A Buenos Aires court has reportedly ordered a nationwide block of Polymarket, the crypto-based prediction market platform, after a complaint from Argentina’s state lottery authority and an investigation by the city’s specialized gambling prosecutor. If fully executed, the order would direct internet service providers and app stores to cut off access across all of Argentina.
The reported order comes from Juzgado PCyF 31, led by judge Susana Parada, according to a reproduced La Nacion report. The case was initiated by Loteria de la Ciudad de Buenos Aires (LOTBA) and investigated by Juan Rozas, a prosecutor within FEJA, Buenos Aires’ specialized anti-illegal-gambling unit.
The reported scope is broad. ENACOM, Argentina’s national communications regulator, was reportedly instructed to enforce the block through ISPs. Google and Apple were separately ordered to restrict the Polymarket app for Argentine users.
Key claims remain unverified
No direct court filing, docket entry, or case number for the Polymarket-specific order has surfaced publicly. Official confirmation from ENACOM, LOTBA, Google, Apple, or Polymarket itself has not appeared either.
That verification gap matters. The claim that Argentina is the first Latin American country to impose a total block on Polymarket also lacks independent confirmation. Whether ISPs have already deployed the block, or whether app stores have restricted downloads, remains unclear.
What is confirmed is the enforcement infrastructure behind the reported action. Buenos Aires created FEJA in 2024 under Resolution FG 73/2024 to pursue illegal gambling cases under Argentina’s Criminal Code article 301 bis and the city’s Contraventional Code articles 135 to 138. The unit has a documented record of using court-ordered ISP blocks against unlicensed betting platforms.

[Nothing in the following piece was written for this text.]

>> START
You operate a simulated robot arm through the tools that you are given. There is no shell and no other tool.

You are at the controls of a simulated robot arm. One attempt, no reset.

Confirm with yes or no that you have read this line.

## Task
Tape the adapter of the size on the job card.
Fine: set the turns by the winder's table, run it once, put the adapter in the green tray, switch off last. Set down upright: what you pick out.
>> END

A broader crackdown on unlicensed online gambling
The Polymarket case, if confirmed, fits a pattern. FEJA has already secured court-ordered blocks against 237 illegal betting sites in a single enforcement action through Juzgado PCyF 16. Buenos Aires officials have justified these actions by pointing to weak age and identity verification on unlicensed platforms, citing risks of exposing minors to gambling.
By July 2024, the city government said it had blocked 1,086 illegal betting sites total, alongside awareness campaigns that reached roughly 23,000 adolescents.
Polymarket’s identity controls are lighter than those of more regulated competitors. A separate La Nacion report noted that Polymarket required only an email address for access, while rival Kalshi imposed stricter identity checks. That distinction is central to the regulatory concern: crypto wallets allow pseudonymous participation, making it harder for authorities to enforce age restrictions or track gambling activity.
Luca Compagnucci, quoted in that earlier La Nacion piece, argued that prediction market trust “is not built through the identity of participants, but through transparency and infrastructure.” Ignacio Carballo offered the counter-perspective, noting that “there are people gambling on these platforms on how Russian and Ukrainian tanks move,” highlighting the ethical tension regulators see in unregulated event markets.
What this signals for crypto prediction markets
Buenos Aires’ enforcement model treats crypto prediction markets the same way it treats unlicensed online sportsbooks. The legal basis is gambling law, not securities regulation or crypto-specific legislation.
That framing has implications beyond Argentina. If regulators in other Latin American jurisdictions adopt the same approach, compliance and identity controls could become the primary pressure points for platforms like Polymarket. The broader question, whether prediction markets function as information infrastructure or as gambling products, remains unresolved across most regulatory frameworks.
For now, the reported Polymarket block joins a growing list of enforcement actions where traditional gambling law intersects with crypto-native platforms. Similar regulatory scrutiny has intensified in other sectors; Binance, for instance, has faced ongoing compliance challenges across multiple jurisdictions.
Whether this specific order is fully confirmed and enforced, or whether it stalls in implementation, will depend on responses from ENACOM, the app stores, and Polymarket itself. None have publicly commented as of this writing.
Disclaimer: This article is for informational purposes only and does not constitute financial or investment advice. Cryptocurrency and digital asset markets carry significant risk. Always do your own research before making decisions.